BEGIN Text passage

When Charge Nurses are surveyed, it is no surprise that they state that dealing with conflict on the nursing unit is one of the most challenging aspects of being in charge. It’s unavoidable; it’s uncomfortable and problematic. But it can also be beneficial. Utilizing various conflict modes and practicing some reliable strategies in the midst of conflict will equip Charge Nurses to better fulfill their roles of safety net and team leader. Nurses with strong conflict resolution skills are better able to deal with challenges quickly and professionally, in ways that can reduce errors and untoward outcomes for patients. Conflict resolution skills are an essential element of a healthy work environment, because a breakdown in communication and collaboration can lead to increased patient errors.
If you are developing Charge Nurses or other first time nurse leaders, here are some conflict resolution strategies to share with them:
Gain trust first, before conflict arises
Past relationships between conflicting nurses will be a big factor in settling conflict in the unit. If there is little trust or respect between colleagues, chances are there will be less commitment to managing conflict when it arises.
Don’t deny that conflict exists
Nurses apply different tactics during times of conflict. Often the first thing that can happen is nurses denying the conflict exists. Denying conflict may relieve the tension initially, but the relief is usually short-lived. Ignoring conflict causes relationships to further deteriorate and more mistrust or frustration will happen. While difficult, it is much easier in the long run to deal with conflict head on. Be aware of existing conflict, and discuss with your Charge RN where there are opportunities for early interventions which could prevent a larger conflict or team dynamic stressful situation.
Separate the person from the problem
When dealing with conflict on the floor, be hard on “the problem” but soft on the people involved. Teach nurse leaders to address a problem together, rather than resorting to personal attacks or blaming others. Teach use empathetic phrases like “I don’t blame you,” or “I can see you’re upset.” Teach nurses to go back and paraphrase when needed, with tone like “let me make sure I understand correctly….”
Get the full story
Sometimes in the fast-paced environment of a nursing unit, a team leader could make a snap judgment based upon one person’s complaint. But that nurse leader may not always be getting the entire story. Teach your nurses to make it a habit to step back and gather information before dealing with a conflict, seeing the issue from all sides.
Don’t fear discomfort
Conflict will always co-exist with nursing. Nursing professionals will continue to disagree on issues fundamental to the profession and critical to patient advocacy. Resolving conflict takes a strong stomach and the willingness to be uncomfortable. Nurses can learn that differing opinions are not unusual or bad, and that dissonance fosters creativity, innovation and collaborative outcomes. Nurses should stop being afraid of conflict and start learning to use it.

END Text passage

Set tasks
1. Pull out the sentences of the text passage that run from "Don’t deny that" through "dynamic stressful situation." and give them unchanged.
2. Write the next part of the text passage, the one that starts with "When Charge Nurses".

BEGIN Given data

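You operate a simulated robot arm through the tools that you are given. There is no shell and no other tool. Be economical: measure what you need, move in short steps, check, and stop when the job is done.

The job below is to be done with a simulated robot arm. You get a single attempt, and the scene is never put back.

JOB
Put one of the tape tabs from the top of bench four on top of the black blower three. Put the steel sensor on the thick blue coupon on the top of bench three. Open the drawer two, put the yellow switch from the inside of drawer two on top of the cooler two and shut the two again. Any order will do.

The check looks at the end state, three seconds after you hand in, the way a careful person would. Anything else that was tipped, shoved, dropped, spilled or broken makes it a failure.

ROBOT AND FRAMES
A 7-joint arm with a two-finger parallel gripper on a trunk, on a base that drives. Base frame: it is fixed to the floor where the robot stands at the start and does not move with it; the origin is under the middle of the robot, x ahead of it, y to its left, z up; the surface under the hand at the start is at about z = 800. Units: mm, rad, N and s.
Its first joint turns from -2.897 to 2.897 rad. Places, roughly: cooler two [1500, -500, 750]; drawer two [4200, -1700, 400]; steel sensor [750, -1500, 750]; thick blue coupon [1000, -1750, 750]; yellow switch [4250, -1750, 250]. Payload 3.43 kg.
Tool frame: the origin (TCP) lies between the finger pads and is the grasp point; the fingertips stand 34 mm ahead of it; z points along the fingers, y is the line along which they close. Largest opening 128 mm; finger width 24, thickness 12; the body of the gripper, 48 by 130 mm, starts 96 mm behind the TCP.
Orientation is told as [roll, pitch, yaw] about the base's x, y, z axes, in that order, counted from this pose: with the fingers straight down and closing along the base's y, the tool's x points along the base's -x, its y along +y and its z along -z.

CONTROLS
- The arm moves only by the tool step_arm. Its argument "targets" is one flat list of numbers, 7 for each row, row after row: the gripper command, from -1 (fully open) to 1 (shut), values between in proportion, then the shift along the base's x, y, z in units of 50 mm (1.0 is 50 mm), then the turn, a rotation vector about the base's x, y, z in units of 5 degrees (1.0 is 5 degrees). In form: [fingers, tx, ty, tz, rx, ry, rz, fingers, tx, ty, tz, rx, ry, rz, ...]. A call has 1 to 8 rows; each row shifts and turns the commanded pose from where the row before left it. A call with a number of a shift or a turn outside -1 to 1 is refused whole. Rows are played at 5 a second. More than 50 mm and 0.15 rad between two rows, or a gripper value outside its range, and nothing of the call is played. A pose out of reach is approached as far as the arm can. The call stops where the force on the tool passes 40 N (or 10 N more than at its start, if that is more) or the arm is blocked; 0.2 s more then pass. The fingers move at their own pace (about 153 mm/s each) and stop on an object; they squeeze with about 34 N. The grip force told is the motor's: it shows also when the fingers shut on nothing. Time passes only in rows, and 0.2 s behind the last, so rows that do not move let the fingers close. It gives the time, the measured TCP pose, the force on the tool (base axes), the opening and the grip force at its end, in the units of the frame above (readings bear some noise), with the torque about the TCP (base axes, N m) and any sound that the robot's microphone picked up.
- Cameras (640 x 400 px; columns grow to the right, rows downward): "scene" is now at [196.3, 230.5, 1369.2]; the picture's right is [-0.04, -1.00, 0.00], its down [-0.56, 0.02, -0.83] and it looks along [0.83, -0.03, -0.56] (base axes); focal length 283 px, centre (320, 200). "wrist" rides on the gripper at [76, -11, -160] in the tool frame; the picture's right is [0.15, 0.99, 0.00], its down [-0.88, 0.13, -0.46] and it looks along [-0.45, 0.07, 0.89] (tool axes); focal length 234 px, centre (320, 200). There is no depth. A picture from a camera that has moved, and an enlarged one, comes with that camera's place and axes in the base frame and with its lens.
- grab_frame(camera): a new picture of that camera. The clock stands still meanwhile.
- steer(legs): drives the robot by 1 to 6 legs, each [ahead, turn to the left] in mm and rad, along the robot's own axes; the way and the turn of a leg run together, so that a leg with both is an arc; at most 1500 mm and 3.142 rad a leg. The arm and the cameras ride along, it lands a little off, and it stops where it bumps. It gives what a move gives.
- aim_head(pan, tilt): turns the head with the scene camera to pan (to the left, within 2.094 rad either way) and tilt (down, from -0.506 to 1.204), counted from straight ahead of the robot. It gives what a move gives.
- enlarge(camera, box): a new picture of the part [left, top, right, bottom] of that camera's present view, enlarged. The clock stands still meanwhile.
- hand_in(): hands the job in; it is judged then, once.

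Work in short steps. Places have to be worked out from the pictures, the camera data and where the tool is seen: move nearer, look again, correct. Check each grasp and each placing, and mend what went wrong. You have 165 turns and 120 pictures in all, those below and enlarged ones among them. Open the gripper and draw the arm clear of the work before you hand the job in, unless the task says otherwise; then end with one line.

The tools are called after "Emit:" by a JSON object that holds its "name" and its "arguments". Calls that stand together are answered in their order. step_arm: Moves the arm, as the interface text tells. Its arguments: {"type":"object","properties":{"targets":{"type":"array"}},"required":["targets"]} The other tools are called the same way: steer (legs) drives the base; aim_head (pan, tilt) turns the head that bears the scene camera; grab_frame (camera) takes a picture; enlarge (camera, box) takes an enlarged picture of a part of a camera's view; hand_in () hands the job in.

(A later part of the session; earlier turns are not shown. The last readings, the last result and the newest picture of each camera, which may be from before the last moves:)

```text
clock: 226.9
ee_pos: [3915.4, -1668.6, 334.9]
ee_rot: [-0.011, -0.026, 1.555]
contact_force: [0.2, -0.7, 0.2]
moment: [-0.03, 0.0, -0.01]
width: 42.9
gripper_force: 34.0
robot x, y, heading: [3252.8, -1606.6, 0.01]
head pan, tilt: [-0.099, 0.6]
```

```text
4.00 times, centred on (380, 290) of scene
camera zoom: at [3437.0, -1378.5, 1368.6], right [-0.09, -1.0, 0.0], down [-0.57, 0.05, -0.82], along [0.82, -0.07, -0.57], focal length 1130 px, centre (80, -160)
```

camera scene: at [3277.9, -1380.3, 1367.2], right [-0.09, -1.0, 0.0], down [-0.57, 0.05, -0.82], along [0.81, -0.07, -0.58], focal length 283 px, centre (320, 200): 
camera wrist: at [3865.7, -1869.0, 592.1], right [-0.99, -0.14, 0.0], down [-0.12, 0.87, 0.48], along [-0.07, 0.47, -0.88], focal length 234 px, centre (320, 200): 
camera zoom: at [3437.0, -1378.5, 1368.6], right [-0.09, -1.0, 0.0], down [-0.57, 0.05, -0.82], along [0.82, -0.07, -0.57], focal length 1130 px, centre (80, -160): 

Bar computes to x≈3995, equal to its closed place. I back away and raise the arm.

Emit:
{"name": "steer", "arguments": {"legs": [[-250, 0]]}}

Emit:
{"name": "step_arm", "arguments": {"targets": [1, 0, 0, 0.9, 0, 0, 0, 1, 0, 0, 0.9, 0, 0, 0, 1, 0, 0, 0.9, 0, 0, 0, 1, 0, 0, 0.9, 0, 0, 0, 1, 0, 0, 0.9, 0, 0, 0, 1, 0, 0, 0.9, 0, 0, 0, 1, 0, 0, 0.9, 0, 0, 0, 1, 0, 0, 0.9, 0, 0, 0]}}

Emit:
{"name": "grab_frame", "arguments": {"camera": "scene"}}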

END Given data

Exercise responses
1.
Don’t deny that conflict exists
Nurses apply different tactics during times of conflict. Often the first thing that can happen is nurses denying the conflict exists. Denying conflict may relieve the tension initially, but the relief is usually short-lived. Ignoring conflict causes relationships to further deteriorate and more mistrust or frustration will happen. While difficult, it is much easier in the long run to deal with conflict head on. Be aware of existing conflict, and discuss with your Charge RN where there are opportunities for early interventions which could prevent a larger conflict or team dynamic stressful situation.

2.
Show empathy, or at least empathetic listening
Empathy goes a long way. Nurses are often times experts at showing empathy to patients, but may not continue using those skills as a Charge Nurse or team leader when facing conflict. Any time a leader can acknowledge someone’s charged feelings, they can often move forward to a resolution. Empathetic listening to a nurse who is upset, then paraphrasing the situation back, can do several positive things. It proves a Charge Nurse was listening, provides opportunity to correct any misunderstandings, builds respect, plus coworker goodwill so that a resolution can be reached sooner.
Realize that each nurse has their own conflict management tendencies
There are several different conflict-handling instruments available to self-assess how you and your nurses handle conflict. One is the Thomas-Kilmann method, which uses personality metrics from Unassertive to Assertive, or Uncooperative to Cooperative, and grades how workers fare on compromising, being accommodating, avoiding, competing or collaborating. Are your nurses too compromising? Or not compromising enough? Administer one of these conflict management assessments at your next team meeting for fun!
Understand each nurses “hot buttons”
All of us have “hot buttons” that make us act or think irrational, it is part of being human. At your next meeting with staff, ask nurses to write down their hot buttons. Does a quick eye-roll from a colleague, or a nurse blurting out “Whatever!” cause the unit to lose balance? Understanding these hot buttons and avoiding minor work annoyances can help a team succeed together.
Hire the right people for your team
When hiring employees, consider whether they have a proven history of efficiency and teamwork. Ask questions around what they would do in specific situations involving conflict, and have them describe similar occurrences they’ve dealt with in the past. Hire nurses who fit the culture of your workplace and team.